In this place we are dealing with worlds in particular, and will therefore

defer comment upon the remainder of the first 5 verses of St. John's

gospel:





"And Life became Light in man,

5) and Light shines in Darkness."





We have now seen that the earth is composed of three worlds which

interpenetrate one another so that it is perfectly true when Christ said

that "heaven is within you" or, the translation should rather have been

among you. We have also seen that of these three realms two are

subdivided. It has also been explained that each division serves a great

purpose in the unfoldment of various forms of life which dwell in each of

these worlds, and we may note in conclusion, that the lower regions of the

Desire World constitute what the Catholic religion calls Purgatory, a

place where the evil of a past life is transmuted to good, usable by the

spirit as conscience in later lives. The higher regions of the Desire

World are the first Heaven where all the good a man has done is

assimilated by the spirit as soul power. The Region of concrete Thought

is the second Heaven, where, as already said, the spirit prepares its

future environment on earth, and the Region of abstract Thought is the

third Heaven, but as Paul said, it is scarcely lawful to speak about

that.



Some will ask: is there then no hell?--No! The mercy of God tends as

greatly towards the principle of GOOD as "the inhumanity of man" towards

cruelty, so that he would consign his brother men to flames of hell during

eternity for the puerile mistakes committed during a few years, or perhaps

for a slight difference in belief. The writer has heard of a minister who

wished to impress his "flock" with the reality of an eternity of hell

flames, and to demonstrate the fallacy of a heretical notion entertained

by some of his parishioners that when sinners come to hell they burn to

ashes and that is the end.



He took with him an alcohol lamp and some asbestos into the pulpit and

told his audience that God would turn their souls into a substance

resembling asbestos. He showed them that though the asbestos were heated

red hot it did not decompose into ashes. Fortunately the day of the hell

preacher has gone by, and if we believe the Bible which says that "in God

we live and move and have our being," we can readily understand that a

lost soul would be an impossibility, for were one single soul lost, then

logically a part of God Himself would be lost. No matter what our color,

our race or our creed, we are all equally the children of God and in our

various ways we shall obtain satisfaction. Let us therefore rather look to

Christ and forget Creed.





Creed or Christ?



No man loves God who hates his kind,

Who tramples on his Brother's heart and soul.

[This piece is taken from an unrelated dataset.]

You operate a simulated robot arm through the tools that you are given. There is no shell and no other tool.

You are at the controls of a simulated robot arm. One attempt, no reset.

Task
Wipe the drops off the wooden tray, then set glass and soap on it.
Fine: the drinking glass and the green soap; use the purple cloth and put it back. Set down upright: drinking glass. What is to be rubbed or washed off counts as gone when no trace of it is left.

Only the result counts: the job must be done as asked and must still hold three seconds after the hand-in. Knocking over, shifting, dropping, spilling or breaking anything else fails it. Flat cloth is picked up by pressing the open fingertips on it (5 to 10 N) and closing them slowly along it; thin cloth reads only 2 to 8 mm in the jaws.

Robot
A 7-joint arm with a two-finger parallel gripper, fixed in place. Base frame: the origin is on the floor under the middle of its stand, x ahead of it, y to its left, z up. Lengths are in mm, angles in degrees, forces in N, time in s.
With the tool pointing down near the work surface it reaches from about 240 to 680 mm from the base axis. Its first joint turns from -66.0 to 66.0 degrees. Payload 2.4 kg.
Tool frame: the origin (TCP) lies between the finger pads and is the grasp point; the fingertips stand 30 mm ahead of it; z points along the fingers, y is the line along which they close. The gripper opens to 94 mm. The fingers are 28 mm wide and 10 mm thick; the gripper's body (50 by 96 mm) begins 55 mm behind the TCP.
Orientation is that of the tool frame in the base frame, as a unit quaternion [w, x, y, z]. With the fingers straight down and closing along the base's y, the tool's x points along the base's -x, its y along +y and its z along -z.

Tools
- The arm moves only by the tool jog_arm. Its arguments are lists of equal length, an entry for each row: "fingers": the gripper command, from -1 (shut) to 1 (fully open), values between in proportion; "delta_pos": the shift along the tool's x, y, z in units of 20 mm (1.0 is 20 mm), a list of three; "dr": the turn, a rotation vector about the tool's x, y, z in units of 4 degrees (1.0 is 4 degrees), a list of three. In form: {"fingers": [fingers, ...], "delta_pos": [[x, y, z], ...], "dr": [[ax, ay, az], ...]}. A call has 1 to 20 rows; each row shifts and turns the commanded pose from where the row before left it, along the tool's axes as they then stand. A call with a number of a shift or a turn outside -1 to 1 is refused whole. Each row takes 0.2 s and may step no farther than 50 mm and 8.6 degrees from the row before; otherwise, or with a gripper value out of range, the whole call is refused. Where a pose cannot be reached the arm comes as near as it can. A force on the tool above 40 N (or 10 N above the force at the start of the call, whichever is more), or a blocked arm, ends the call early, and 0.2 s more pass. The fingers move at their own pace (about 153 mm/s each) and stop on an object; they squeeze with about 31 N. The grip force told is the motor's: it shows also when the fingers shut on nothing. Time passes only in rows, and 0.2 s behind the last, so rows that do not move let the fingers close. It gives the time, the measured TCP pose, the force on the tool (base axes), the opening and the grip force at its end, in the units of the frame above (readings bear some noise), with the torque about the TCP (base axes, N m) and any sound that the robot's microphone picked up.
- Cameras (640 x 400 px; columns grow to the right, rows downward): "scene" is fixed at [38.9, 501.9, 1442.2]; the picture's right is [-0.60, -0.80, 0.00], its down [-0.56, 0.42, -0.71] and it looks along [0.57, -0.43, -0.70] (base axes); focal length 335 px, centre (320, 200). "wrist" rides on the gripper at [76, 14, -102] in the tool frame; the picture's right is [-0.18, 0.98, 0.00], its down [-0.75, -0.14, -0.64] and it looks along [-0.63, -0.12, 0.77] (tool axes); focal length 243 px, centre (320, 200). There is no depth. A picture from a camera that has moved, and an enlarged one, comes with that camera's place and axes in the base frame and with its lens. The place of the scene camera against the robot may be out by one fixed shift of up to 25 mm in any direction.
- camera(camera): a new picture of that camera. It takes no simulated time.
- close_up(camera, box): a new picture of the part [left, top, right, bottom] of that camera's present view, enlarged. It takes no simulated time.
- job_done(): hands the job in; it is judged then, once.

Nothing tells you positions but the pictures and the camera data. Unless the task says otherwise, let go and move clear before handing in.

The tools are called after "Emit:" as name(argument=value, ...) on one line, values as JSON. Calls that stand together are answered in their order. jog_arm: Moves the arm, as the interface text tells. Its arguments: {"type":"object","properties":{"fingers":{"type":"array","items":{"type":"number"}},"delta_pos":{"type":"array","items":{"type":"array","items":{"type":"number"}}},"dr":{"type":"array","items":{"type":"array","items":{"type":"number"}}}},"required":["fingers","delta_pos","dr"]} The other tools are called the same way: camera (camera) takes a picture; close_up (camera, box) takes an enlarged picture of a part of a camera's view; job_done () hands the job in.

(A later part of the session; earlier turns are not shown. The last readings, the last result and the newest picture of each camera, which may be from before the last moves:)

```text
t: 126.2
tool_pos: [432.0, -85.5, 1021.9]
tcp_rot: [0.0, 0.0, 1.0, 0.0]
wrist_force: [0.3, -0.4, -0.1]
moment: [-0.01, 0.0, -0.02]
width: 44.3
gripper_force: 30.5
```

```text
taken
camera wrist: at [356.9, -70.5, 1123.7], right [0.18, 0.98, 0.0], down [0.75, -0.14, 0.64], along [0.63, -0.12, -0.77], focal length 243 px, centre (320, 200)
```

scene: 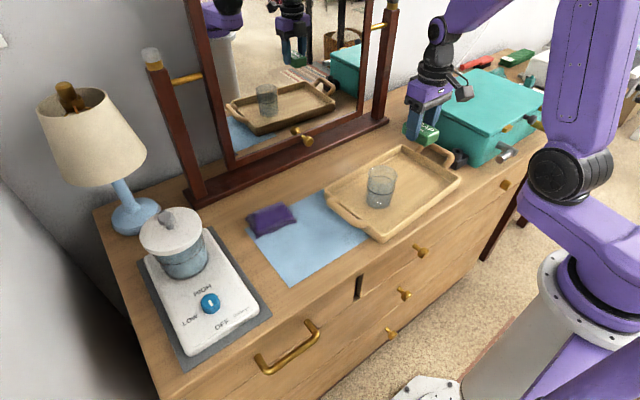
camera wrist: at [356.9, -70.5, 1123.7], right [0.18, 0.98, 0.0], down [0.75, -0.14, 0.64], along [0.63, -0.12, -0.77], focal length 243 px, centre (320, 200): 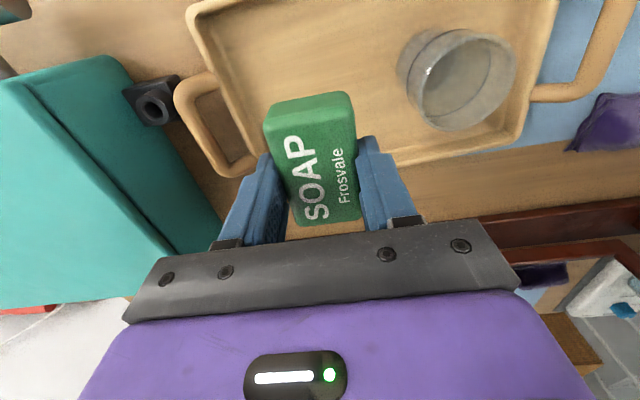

Who seeks to shackle, cloud or fog the mind

By fears of Hell has not perceived our goal.



God-sent are all religions blest;

And Christ, the Way, the Truth and Life,

To give the heavy-laden rest,

And peace from Sorrow, Sin and Strife.



At his request the Universal Spirit came

To all the churches, not to one alone.

On Pentecostal morn a tongue of flame

Round each apostle as a halo shone.



Since then, as vultures ravenous with greed,

We oft have battled for an empty name,

And sought by Dogma, Edict, Creed,

To send each other to the flame.



Is Christ then divided? Was Cephas or Paul

Nailed to the deathly tree?

If not--then why these divisions at all?

Christ's love doth embrace you and me.



His pure sweet love is not confined

By creeds which segregate and raise a wall;

His love enfolds, embraces Humankind

No matter what ourselves or Him we call.



Then why not take Him at His word?

Why hold to creeds which tear apart?

But one thing matters, be it heard,

That brother-love fill every heart.



There is but one thing that the world has need to know;

There is but one balm for all our human woe

There is but one way that leads to heaven above;

That way is human sympathy and love.